Didier, whose professional baseball career spanned nearly fifty years, made his mark in baseball as a well-regarded scout and front office executive for several major-league clubs. Named after Mel Ott, he was involved in administrative posts at the start-up of three expansion franchises:  1969 Montreal Expos, 1977 Seattle Mariners, and 1997 Arizona Diamondbacks.  Up until the time of his death, he was a special assistant with the Toronto Blue Jays organization.

Mel’s father, Irby Didier, was the patriarch of the sports family, which included six sons (Pearce, Clyde, Robert, Mel, Raymond, and Gerald) who played, coached, managed, and scouted at various levels of high school, collegiate, and professional baseball. Irby played semi-professionally (for Marksville), as did Pearce (an outfielder with Thibodaux and manager of the Homer Louisiana Oilers) and Clyde (a catcher for the Baton Rouge Red Sticks).

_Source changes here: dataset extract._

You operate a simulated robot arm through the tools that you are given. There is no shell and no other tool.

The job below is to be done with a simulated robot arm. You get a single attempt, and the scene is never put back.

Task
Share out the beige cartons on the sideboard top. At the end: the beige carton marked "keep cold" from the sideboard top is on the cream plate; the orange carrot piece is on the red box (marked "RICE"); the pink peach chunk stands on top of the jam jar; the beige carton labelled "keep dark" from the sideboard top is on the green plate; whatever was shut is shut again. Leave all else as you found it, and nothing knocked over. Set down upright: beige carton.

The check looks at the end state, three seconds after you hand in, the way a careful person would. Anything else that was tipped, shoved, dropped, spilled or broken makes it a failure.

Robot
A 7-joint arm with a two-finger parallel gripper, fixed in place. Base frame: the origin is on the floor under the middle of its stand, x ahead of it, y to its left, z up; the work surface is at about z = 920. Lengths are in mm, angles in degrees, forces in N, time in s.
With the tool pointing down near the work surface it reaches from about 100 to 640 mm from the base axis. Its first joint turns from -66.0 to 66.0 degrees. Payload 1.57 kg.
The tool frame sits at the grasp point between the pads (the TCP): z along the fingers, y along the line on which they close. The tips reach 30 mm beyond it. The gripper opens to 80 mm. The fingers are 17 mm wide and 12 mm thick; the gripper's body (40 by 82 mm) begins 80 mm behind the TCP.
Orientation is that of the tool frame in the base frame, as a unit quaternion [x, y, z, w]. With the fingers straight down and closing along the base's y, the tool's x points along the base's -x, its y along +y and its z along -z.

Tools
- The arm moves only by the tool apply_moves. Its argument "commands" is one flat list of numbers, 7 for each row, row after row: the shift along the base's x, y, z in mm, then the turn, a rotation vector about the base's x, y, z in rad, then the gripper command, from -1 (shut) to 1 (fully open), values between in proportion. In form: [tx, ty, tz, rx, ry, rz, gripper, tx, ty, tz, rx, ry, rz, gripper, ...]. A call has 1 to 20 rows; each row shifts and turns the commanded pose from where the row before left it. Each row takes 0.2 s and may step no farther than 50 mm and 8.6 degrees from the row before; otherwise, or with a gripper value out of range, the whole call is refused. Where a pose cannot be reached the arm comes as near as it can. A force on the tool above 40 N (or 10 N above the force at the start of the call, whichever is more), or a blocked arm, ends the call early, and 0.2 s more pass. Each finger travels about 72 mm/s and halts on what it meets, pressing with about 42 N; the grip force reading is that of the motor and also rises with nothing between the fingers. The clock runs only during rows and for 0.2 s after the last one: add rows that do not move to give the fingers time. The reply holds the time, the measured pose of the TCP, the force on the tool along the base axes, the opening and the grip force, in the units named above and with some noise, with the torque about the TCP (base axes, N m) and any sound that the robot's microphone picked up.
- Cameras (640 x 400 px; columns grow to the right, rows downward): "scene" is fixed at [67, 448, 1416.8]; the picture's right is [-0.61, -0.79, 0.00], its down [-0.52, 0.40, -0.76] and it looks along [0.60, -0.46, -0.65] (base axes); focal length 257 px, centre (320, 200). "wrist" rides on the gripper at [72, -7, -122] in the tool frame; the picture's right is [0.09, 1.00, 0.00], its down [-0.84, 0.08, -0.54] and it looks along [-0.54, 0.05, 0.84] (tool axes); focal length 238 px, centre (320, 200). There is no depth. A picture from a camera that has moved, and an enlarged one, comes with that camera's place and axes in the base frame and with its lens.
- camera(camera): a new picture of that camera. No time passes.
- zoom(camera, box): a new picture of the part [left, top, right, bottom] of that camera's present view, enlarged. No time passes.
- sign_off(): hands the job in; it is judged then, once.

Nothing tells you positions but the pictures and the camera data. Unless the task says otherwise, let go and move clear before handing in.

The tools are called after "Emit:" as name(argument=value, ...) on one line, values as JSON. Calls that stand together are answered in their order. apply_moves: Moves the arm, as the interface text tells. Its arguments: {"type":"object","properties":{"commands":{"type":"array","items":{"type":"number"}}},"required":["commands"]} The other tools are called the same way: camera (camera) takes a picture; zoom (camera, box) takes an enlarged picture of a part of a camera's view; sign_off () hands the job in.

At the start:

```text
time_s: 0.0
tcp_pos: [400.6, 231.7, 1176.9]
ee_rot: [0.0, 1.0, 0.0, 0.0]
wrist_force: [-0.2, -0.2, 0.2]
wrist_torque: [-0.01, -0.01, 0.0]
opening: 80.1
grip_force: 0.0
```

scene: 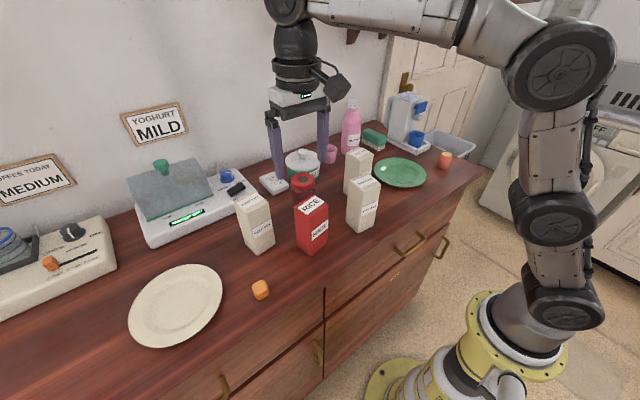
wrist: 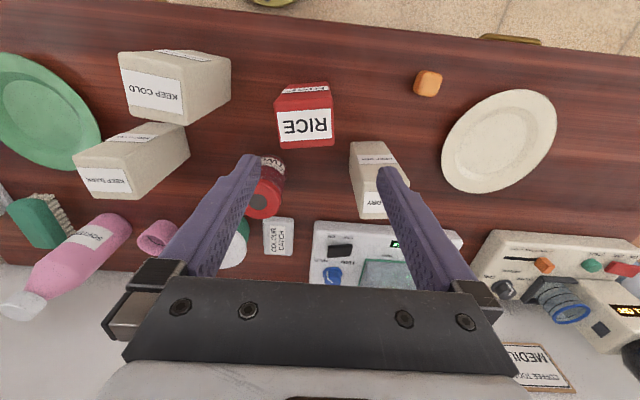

Robert Irby Didier Jr., was a minor-league catcher in 1940 with Greenville in the Cotton States League before going into military service during World War II. He sustained wounds during his service that prevented him from continuing a pro baseball career, although he was later able to participate in semi-pro leagues in the Baton Rouge area.

Gerald Didier, was a second baseman in the Brooklyn Dodgers organization from 1952 to 1954, and then played a season in the Mexican League in 1955. After a season in the South Atlantic League in 1956, he concluded his pro career with Baton Rouge in the Evangeline League in 1957, when he batted a career-high .327.

Raymond Didier played pro baseball with Port Arthur of the Evangeline League in 1940 before becoming the head baseball and football coach at Southwestern Louisiana Institute (now University of Louisiana Lafayette) in the 1950s. From 1957 to 1963, he was the head baseball coach at LSU, claiming an SEC baseball championship in 1961.  Raymond was an assistant coach for the football team during that time period as well.  He then served as the head baseball coach and athletic director at Nicholls State University from 1963 to 1978.  The baseball field at Nicholls State is named in his honor.

Mel’s son, Bob “Hiya” Didier, was a major-league catcher from 1969 to 1974 for the Atlanta Braves, Boston Red Sox, and Detroit Tigers. He was selected by the Braves in the fourth round of the 1967 MLB Draft out of Glenn Oaks (LA) High School and reached the majors with the Braves at age 20.  After his playing career ended in 1976, he got he first job as a minor-league manager in the Braves organization at age 28.  Over his career, he managed in the minors for 15 seasons, including stints at the Triple-A level in the Astros and Blue Jays organizations.  Bob served on the big-league coaching staffs of the Oakland A’s (1984-1986) and Seattle Mariners (1989-1990), as well as scouted in the New York Yankees and Chicago Cubs organizations.

Beau Didier, son of Bob Didier and the family’s fourth-generation ballplayer, was selected by the Pittsburgh Pirates in the 40th round of the 2008 MLB Draft, out of Bellarmine High School in Tacoma, Washington.  However, the catcher/infielder committed to LSU, where he lettered in three seasons (2010-2012).

Mel earned letters in football (1944-1945) and baseball (1947) at LSU before beginning his professional baseball career as a player in 1948 and 1949. However, he soon turned to coaching at the high school level, where his 1953 Baton Rouge Catholic High team captured their first state championship baseball title.  That team, which Didier dubbed “one of the greatest high school teams in American history,” featured four players who went on to sign pro contracts and seven who accepted college scholarships to play baseball.

He served as a scout in the Detroit Tigers, Milwaukee Braves, Atlanta Braves, Los Angeles Dodgers, Cleveland Indians, and Baltimore Orioles organizations. He was involved in player development roles for the Montreal Expos, Seattle Mariners, and Arizona Diamondbacks organizations, as these franchises were getting off the ground.  Some of the major-league players whose careers he influenced included Hall of Famers Andre Dawson, Gary Carter, Mike Piazza, and Eddie Murray.

At the college level, Didier was the LSU freshman team football coach in 1967 and 1968, head baseball coach at the University of Southwestern Louisiana (now ULL) in 1981-1982, and athletic director at USL in 1982.

Mel received the “Legends in Scouting” Award in 2009, presented by the Professional Baseball Scouts Foundation. He authored “Podnuh, Let Me Tell You a Story,” a book about his baseball life.

Mel died at age 90 in Phoenix, Arizona.